╭─ SUPPLIED PASSAGE
Using AI to improve AI
4242 is an applied research lab in Generative AI based in Amsterdam.
We study recursive self-improvement: the use of AI systems to train and improve other AI systems. We are applied in a specific sense: our work begins and ends with real use cases inside real organizations. And we build bridges: between what is possible in theory and what is useful in practice, and across the final stretch where most of that possibility is currently lost.
The last mile
The capability of frontier models is not the limiting factor for most organizations. By our estimate, today’s models are already sufficient for the large majority of enterprise use cases, on the order of ninety-five percent of them. And yet, in practice, very little of that capability turns into value.
We call this the last mile problem. As in logistics, the last mile is the part of the journey you can already see and still fail to cross. The distance between a capable model and a working system inside a company is short, but it is also where the real difficulty lives. Closing it is the reason this lab exists.
A capable model is not yet a working one
Imagine hiring the most capable person you can find and placing them inside an unfamiliar company. On their first day, they are not yet useful. They become useful only as they learn how the company actually works: its conventions, its history, the small nuances that are never written down anywhere.
╰─
**WHAT YOU NEED TO DO:**
- 1) What does the supplied passage say from "Using AI to" through "turns into value."? Give the exact wording.
- 2) Could you carry on with the supplied passage from where it ends?
╭─ DATASET EXCERPT
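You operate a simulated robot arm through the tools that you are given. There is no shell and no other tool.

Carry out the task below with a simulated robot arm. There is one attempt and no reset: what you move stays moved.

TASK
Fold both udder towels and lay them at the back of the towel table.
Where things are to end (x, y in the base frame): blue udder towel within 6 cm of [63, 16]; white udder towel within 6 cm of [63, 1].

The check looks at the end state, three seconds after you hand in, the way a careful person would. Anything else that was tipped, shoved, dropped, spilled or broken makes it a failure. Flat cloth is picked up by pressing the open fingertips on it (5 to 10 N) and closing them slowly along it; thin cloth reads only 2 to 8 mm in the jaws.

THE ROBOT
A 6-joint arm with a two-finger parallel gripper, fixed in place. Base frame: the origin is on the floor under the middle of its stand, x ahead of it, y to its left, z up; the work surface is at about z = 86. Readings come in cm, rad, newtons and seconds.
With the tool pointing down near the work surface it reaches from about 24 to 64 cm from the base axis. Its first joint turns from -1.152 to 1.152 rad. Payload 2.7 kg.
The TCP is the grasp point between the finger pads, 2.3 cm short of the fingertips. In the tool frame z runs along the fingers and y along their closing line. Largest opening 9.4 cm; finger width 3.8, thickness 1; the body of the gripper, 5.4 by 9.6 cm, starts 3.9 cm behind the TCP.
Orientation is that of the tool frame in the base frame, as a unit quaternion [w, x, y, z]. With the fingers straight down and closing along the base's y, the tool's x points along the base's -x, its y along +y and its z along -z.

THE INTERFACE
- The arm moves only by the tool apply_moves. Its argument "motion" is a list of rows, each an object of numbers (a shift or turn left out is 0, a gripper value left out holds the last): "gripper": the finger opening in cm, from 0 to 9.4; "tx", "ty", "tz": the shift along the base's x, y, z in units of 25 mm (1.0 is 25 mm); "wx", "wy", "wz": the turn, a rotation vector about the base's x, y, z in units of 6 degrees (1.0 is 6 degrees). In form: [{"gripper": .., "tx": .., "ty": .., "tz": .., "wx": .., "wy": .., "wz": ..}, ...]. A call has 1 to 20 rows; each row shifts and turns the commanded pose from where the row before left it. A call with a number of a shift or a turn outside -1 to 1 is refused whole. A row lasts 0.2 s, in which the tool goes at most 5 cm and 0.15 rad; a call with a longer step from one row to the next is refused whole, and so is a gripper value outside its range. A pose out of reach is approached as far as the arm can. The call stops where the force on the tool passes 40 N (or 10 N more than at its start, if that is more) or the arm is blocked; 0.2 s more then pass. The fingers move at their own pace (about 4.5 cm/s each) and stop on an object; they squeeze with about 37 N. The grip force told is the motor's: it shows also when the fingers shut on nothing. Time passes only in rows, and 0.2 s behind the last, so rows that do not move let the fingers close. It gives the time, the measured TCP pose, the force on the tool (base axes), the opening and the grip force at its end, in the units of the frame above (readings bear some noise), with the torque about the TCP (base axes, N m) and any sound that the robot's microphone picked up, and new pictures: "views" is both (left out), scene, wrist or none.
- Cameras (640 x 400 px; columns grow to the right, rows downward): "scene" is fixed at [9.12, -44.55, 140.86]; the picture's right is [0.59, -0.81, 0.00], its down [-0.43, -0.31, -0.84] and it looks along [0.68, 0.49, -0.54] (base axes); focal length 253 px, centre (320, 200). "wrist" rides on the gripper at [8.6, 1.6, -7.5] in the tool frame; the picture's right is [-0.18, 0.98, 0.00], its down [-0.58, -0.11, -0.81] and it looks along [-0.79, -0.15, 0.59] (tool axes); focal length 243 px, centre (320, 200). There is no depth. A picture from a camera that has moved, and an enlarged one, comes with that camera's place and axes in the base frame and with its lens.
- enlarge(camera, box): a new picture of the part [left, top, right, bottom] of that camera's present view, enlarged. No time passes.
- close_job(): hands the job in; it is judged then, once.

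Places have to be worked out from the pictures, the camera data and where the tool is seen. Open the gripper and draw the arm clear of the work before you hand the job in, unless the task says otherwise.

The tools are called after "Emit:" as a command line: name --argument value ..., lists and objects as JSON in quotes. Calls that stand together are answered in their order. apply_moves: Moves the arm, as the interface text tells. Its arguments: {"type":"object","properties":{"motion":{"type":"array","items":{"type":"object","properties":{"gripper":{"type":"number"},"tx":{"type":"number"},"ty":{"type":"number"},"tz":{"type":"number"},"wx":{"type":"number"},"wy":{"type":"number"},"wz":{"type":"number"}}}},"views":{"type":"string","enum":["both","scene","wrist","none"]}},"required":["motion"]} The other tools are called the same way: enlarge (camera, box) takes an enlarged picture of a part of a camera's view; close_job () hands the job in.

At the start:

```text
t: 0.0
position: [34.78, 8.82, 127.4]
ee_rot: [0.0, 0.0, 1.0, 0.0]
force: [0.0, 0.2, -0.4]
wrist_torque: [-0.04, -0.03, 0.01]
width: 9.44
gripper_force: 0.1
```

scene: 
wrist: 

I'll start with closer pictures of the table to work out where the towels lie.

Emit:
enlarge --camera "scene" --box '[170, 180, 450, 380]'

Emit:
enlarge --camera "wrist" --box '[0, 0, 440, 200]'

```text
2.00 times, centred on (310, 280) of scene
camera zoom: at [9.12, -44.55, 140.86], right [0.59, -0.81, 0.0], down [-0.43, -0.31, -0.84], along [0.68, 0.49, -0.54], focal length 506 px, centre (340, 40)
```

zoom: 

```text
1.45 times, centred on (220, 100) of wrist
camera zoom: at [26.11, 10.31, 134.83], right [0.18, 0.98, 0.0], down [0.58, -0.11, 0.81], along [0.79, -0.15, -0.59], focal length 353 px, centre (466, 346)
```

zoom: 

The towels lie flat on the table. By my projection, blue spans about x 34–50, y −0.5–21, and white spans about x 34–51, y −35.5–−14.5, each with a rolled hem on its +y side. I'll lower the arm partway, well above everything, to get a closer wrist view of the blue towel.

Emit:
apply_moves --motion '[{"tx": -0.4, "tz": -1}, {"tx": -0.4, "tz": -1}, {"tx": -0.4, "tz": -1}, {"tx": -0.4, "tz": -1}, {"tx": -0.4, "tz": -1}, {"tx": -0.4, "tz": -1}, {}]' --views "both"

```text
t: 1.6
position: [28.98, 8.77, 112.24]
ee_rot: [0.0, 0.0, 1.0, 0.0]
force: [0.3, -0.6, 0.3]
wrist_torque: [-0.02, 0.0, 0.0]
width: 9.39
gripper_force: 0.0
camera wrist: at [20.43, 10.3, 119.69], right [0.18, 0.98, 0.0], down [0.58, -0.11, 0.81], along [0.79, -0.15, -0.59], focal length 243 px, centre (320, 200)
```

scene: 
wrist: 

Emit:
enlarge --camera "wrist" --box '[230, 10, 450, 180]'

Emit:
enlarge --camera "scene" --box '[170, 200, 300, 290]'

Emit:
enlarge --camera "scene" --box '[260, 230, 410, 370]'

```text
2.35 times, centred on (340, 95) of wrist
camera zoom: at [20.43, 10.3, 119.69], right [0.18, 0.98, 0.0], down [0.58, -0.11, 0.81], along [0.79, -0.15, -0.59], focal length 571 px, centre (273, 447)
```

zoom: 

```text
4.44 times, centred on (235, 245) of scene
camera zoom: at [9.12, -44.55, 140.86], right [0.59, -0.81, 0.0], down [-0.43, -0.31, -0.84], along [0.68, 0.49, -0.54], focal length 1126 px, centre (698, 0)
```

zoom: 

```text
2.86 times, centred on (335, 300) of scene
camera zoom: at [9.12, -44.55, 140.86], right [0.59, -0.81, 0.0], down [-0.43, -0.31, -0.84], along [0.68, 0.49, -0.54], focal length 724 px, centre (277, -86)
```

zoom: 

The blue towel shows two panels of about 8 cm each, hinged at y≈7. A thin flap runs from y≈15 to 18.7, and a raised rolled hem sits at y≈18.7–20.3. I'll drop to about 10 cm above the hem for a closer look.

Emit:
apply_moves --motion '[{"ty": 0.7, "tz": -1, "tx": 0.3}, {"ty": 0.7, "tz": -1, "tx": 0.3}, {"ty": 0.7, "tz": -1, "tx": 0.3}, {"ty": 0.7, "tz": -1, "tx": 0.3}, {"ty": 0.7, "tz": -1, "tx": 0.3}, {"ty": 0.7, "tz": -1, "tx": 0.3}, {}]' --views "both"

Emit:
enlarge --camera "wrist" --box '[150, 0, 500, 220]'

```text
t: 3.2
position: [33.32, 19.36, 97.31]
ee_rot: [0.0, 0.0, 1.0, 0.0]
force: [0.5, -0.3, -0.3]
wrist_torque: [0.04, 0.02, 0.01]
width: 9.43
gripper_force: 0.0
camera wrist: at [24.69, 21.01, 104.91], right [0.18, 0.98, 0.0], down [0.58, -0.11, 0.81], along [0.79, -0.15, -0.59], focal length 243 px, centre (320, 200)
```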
╰─
**ANSWERS FOR THE EXERCISE:**
- 1)
Using AI to improve AI
4242 is an applied research lab in Generative AI based in Amsterdam.
We study recursive self-improvement: the use of AI systems to train and improve other AI systems. We are applied in a specific sense: our work begins and ends with real use cases inside real organizations. And we build bridges: between what is possible in theory and what is useful in practice, and across the final stretch where most of that possibility is currently lost.
The last mile
The capability of frontier models is not the limiting factor for most organizations. By our estimate, today’s models are already sufficient for the large majority of enterprise use cases, on the order of ninety-five percent of them. And yet, in practice, very little of that capability turns into value.

- 2)
The same is true of language models and the agents built on them. The underlying intelligence is sufficient. What is missing is everything that makes a general-purpose model fit a specific organization: how that organization works, the tools the model can draw on, the standards it is held to. We treat this as the central design problem. It is not how to make a model smarter, but how to shape an already-capable one to the particulars of the work it is meant to do.
Learning from experience
A good employee becomes more valuable over time, because they learn from experience. Most deployed models do not. Their weights are fixed at training time and do not change as they work. For as long as this remains true of the dominant architecture, learning from experience has to happen somewhere other than the weights.
We locate it in the harness, the flexible layer of context, instructions, tools, and feedback that surrounds a model. The harness is where an agent can be shaped to a company’s specific needs, and where it can keep changing as those needs change. In the current paradigm, this is what continuous learning looks like in practice: not updating the model on the fly, but continually reshaping what surrounds it.
We do not claim that reinforcement learning and fine-tuning are without value; they clearly have their place. Our thesis is narrower and more practical. For adapting an agent to a particular organization and use case, optimizing the harness is more flexible, more cost-effective, and more efficient than repeatedly updating model weights.
The bottleneck is no longer the model
We are AI engineers, and we build agents the way most builders do. You deploy an agent, watch its traces, study the cases where it fails, run experiments to improve it, and repeat.
This works until it doesn’t. Past a certain scale, you fall behind. There are too many traces to read. New edge cases appear faster than you can address them. The dataset you rely on to catch regressions keeps growing. At that point something quietly shifts: the constraint is no longer the intelligence of the model. It is the human doing the evaluating and improving.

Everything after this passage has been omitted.